Süddeutsche Zeitung - Rezension
Süddeutsche Zeitung | Besprechung von 05.03.2010

Über die Gerstenfelder
Manchmal hat die Gerechtigkeit zwei Silben zu viel: Die Songtexte von Sting in einer zweisprachigen Ausgabe
Gordon Matthew Sumner, der dieses Jahr 59 Jahre alt wird, sieht noch immer erstaunlich gut aus. Außerdem ist er klug und hat Humor. Letzteres weiß vermutlich auch, wer ihn nur unter dem Namen „Sting” kennt und den Pop-Star im vierten Jahrzehnt als Fan verehrt; denn bereits die Booklets der CDs verraten durch die eine oder andere selbstironische Bemerkung, dass Sting eine reflektierende Distanz zu seinem Tun und seiner Figürlichkeit einnehmen kann.
Es hilft, dies zu bedenken, wenn man den Wälzer „Sting. Die Songs” aufschlägt. Er enthält 130 Liedtexte, gibt chronologisch wieder, was zwischen 1978 und 2003 auf fünf Police-Platten und dann auf sieben Solo-Alben gesungen wurde. „Lyrics by Sting” hieß das vor zwei Jahren erschienene Original. Die deutsche Ausgabe ist doppelt so umfangreich, denn sie enthält die Übertragungen aller Texte von Manfred Allié.
Für wen mag dieses Buch gedacht sein? Den meisten Sting-CDs sind auch die Lyrics beigegeben, und das Internet bietet dem, der ein Lied irgendwo gehört hat, sofortigen Zugriff auf den Wortlaut, so er sich nur Titel, Refrain oder einen halben Vers gemerkt hat. Zum Verständnis der Songs reichen zudem durchschnittliche Englisch-Kenntnisse aus. Zwei Fragen könnte die vorliegende Sammlung allerdings beantworten helfen: Liegt mit Stings Texten ein lyrisches Werk vor? Und wenn dem so ist, stiftet es Sinn, diese „Gedichte” ins Deutsche zu übertragen?
In einem kurzen Vorwort wirft Sting die Frage nach der poetischen Autarkie seiner Songtexte selbst auf, um ihr sogleich mit einem gewitzten Schlenker aus dem Weg zu gehen: „Ich habe mich nie im Ernst als Dichter verstanden, aber ich muss sagen, dass das Buch, wie es jetzt ist, ganz ohne Noten, doch sehr wie ein Gedichtband aussieht.” Und dann zitiert er als Zeugen in eigener Sache keinen Geringeren als T.S. Eliot: „Diese Trümmer aufgestellt gegen mein Verderben.
„I can’t stand it for another day/When you live so many miles away/Nothing here's gonna make me stay/ You took me over, let me find a way”. So beginnt das Debut-Album von Police.

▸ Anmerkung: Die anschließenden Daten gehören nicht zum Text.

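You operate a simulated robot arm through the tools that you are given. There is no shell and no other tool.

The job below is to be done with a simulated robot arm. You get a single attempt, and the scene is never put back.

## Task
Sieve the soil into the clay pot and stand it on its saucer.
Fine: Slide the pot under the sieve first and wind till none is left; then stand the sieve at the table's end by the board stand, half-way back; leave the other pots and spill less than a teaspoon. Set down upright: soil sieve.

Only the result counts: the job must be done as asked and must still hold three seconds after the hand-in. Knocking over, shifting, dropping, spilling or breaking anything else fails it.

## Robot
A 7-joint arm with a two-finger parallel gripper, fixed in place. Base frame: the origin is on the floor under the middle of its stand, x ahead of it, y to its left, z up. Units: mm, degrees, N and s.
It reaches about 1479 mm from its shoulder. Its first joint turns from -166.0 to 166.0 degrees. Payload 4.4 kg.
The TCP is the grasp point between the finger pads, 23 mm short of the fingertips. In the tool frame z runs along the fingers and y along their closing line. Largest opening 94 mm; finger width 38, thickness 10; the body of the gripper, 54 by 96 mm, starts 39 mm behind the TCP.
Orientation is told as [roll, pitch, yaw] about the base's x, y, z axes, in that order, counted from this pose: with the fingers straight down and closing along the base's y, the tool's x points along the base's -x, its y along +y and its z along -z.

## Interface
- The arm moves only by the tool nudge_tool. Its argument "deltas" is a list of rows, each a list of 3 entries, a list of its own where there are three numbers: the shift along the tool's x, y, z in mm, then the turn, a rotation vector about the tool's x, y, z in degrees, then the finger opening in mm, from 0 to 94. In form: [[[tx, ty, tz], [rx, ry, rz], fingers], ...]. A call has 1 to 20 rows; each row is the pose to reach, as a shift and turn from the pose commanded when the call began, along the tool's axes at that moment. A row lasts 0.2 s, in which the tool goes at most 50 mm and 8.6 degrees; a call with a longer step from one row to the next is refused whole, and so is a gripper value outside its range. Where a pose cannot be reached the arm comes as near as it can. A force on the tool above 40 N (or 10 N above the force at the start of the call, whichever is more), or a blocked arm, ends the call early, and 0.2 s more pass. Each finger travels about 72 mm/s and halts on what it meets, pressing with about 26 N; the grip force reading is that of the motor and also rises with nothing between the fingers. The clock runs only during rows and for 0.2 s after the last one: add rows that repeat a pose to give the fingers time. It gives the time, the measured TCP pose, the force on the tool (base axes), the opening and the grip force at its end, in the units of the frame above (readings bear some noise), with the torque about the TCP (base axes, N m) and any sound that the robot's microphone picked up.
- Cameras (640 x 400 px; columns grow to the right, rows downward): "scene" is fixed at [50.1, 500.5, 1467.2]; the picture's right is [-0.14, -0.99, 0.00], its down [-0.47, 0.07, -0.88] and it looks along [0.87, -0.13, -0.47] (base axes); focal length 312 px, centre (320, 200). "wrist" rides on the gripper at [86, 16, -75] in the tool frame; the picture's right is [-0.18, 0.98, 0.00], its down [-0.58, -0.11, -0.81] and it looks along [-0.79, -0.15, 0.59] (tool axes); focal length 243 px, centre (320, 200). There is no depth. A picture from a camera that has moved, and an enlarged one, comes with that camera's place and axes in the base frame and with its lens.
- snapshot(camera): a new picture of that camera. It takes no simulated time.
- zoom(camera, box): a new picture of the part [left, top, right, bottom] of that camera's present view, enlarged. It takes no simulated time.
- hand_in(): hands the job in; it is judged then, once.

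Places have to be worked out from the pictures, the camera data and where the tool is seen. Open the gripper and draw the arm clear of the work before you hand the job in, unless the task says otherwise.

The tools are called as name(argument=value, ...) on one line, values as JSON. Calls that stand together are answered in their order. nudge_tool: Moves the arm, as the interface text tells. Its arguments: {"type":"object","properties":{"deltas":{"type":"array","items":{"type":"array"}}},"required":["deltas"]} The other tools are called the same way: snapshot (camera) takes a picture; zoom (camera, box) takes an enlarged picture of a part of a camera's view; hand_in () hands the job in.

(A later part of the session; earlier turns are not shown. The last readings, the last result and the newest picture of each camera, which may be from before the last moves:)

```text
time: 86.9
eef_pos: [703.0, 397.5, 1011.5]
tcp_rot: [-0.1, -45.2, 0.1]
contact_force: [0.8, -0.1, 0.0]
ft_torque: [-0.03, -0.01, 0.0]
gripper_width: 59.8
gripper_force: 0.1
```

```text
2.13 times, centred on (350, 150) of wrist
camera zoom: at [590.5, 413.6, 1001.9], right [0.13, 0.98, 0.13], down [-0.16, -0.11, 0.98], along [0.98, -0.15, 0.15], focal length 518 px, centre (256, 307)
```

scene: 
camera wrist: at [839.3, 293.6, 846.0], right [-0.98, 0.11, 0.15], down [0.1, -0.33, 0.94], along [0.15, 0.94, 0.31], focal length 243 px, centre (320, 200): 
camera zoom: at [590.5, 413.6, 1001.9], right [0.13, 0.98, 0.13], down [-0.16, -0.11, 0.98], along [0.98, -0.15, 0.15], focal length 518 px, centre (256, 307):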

Den Refrain des Songs bildet das Verspaar „What can I do/ All I want is to be next to you” und diese beiden Zeilen werden in der Buch-Fassung achtmal wiederholt, die zweite Zeile des Refrains noch weitere viermal.
Sting, der als Mitzwanziger vor einer Existenz als Lehrer und Feierabend-Musiker aus der Provinz nach London geflüchtet ist, weiß natürlich, dass es im Pop-Song vor allem um die Liebe unter jungen Leute zu gehen hat und dass dieses Thema in sofort erkennbaren Grundsituationen und Stimmungslagen verhandelt werden muss. Der zitierte Song „Next to you” gehört in die Schublade „Trennung /Sehnsucht”. Und obwohl eine Zeile behauptet „Think I’m goin’ insane”, ist der Text kein bisschen verrückt, sondern in seinen formelhaften Reihungen von fast bürokratischer Ordentlichkeit.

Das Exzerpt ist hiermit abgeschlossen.